- [Selected excerpt]:

There’s nothing really incompatible between the ideas in The Stakeholder Society and those in The Public Option. In some respects, the earlier book was more progressive, at least as measured by the scale of its redistributive ambitions. But the underlying theory—that if everyone were just equipped with a modest stake of capital, they could figure out their way through all the challenges of education, family, work, retirement, and unpredictable life events—now sounds deeply redolent of that high moment of Clintonian neoliberal confidence.
Where The Stakeholder Society was about giving everyone a secure little boat to venture out into the rough waters of the capitalist economy, The Public Option is about building the lighthouses and harbors that can keep them safe along the way. (This is not a casually chosen metaphor: A longstanding debate among economic historians involves the question of whether early lighthouses were “public options” or were operated by private entities charging fees to users.)

- [Data section]:
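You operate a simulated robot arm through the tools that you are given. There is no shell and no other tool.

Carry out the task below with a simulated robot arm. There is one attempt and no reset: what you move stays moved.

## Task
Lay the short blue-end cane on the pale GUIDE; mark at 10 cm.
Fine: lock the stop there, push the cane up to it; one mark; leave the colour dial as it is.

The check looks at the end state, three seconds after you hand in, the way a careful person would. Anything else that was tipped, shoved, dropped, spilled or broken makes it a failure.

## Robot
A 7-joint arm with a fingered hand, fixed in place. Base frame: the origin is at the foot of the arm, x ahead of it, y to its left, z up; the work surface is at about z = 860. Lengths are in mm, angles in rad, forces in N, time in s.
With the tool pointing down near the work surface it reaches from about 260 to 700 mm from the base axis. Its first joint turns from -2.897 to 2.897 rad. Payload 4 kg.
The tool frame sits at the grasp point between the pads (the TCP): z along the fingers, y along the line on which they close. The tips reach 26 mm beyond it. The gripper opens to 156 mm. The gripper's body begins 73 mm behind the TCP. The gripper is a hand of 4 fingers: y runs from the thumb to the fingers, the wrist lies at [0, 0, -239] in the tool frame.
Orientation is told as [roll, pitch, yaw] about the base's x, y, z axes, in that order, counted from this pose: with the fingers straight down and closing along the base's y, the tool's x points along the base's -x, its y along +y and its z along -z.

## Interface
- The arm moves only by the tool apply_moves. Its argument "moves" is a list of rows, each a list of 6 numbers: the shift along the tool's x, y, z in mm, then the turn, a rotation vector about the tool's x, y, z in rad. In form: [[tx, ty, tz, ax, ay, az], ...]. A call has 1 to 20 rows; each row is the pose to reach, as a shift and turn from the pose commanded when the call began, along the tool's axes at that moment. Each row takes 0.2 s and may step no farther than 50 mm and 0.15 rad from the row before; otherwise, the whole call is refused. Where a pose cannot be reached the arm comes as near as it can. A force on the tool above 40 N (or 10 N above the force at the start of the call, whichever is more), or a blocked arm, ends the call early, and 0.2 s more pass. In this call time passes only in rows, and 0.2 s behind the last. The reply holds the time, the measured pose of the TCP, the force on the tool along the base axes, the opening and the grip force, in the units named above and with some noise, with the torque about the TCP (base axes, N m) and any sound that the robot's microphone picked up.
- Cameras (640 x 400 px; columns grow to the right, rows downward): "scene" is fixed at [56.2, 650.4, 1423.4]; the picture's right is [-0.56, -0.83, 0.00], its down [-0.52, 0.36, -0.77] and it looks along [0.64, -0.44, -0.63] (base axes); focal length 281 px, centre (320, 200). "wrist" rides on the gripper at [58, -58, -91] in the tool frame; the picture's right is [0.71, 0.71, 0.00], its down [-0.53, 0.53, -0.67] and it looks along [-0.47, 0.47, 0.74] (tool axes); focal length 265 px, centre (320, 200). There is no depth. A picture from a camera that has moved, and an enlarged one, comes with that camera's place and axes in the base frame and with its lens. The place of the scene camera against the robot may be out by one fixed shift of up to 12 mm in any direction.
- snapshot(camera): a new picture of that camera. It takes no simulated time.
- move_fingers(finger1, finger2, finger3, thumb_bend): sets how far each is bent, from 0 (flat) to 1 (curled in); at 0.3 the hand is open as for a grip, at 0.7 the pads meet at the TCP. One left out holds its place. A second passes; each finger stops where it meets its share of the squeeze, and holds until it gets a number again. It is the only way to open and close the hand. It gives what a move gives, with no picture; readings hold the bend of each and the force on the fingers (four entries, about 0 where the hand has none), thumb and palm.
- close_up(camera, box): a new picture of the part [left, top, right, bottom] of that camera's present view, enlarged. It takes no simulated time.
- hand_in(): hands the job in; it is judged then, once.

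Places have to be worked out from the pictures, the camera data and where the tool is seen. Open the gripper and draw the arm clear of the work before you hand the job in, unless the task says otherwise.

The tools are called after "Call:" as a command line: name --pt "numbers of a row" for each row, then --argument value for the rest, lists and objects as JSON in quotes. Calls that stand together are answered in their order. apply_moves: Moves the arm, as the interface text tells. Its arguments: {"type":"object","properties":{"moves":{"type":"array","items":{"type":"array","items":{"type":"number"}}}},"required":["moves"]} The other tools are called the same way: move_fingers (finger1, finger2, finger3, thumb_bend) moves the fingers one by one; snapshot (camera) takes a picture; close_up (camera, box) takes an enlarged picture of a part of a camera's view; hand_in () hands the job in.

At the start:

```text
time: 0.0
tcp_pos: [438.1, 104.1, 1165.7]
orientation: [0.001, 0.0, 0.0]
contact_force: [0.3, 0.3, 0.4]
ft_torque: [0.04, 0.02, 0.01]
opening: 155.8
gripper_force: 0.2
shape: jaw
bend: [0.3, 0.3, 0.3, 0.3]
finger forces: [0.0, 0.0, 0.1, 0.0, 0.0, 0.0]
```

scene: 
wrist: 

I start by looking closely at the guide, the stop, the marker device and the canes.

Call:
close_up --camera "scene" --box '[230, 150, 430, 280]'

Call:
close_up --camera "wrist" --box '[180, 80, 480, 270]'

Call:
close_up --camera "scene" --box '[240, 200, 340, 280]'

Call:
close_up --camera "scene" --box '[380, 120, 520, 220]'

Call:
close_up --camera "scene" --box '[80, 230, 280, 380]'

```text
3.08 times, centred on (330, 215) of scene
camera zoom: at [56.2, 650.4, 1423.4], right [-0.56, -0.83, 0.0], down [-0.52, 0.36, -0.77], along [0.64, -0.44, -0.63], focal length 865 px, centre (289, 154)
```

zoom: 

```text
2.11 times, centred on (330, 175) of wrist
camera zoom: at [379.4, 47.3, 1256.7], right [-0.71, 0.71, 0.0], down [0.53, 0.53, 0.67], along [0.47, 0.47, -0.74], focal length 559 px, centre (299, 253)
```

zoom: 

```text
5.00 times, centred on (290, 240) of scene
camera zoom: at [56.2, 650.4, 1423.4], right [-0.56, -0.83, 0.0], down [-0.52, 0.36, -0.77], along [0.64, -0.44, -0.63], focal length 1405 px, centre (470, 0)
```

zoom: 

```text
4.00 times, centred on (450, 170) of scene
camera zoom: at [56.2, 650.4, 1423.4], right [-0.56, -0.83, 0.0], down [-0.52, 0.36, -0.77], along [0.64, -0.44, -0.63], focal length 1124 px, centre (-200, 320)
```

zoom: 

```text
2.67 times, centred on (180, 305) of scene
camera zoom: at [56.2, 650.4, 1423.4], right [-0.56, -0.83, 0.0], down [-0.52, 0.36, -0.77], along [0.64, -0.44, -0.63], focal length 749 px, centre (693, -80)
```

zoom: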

- [Written request]:
Could you quote the selected excerpt from "Where The Stakeholder" up to and including "fees to users.)"?

- [Answer to the task]:
Where The Stakeholder Society was about giving everyone a secure little boat to venture out into the rough waters of the capitalist economy, The Public Option is about building the lighthouses and harbors that can keep them safe along the way. (This is not a casually chosen metaphor: A longstanding debate among economic historians involves the question of whether early lighthouses were “public options” or were operated by private entities charging fees to users.)